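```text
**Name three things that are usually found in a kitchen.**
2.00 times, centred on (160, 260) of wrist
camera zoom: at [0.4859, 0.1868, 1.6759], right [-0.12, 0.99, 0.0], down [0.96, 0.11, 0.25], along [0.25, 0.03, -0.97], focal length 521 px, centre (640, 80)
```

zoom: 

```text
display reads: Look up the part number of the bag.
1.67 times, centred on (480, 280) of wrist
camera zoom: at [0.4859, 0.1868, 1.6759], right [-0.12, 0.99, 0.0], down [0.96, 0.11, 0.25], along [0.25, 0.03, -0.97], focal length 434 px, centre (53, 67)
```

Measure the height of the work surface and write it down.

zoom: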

◆ Given problem ◆
Word for word, quote the lines of the material from the first line through the line with "Measure the height", both ends included.

◆ Task solution ◆
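```text
**Name three things that are usually found in a kitchen.**
2.00 times, centred on (160, 260) of wrist
camera zoom: at [0.4859, 0.1868, 1.6759], right [-0.12, 0.99, 0.0], down [0.96, 0.11, 0.25], along [0.25, 0.03, -0.97], focal length 521 px, centre (640, 80)
```

zoom: 

```text
display reads: Look up the part number of the bag.
1.67 times, centred on (480, 280) of wrist
camera zoom: at [0.4859, 0.1868, 1.6759], right [-0.12, 0.99, 0.0], down [0.96, 0.11, 0.25], along [0.25, 0.03, -0.97], focal length 434 px, centre (53, 67)
```

Measure the height of the work surface and write it down.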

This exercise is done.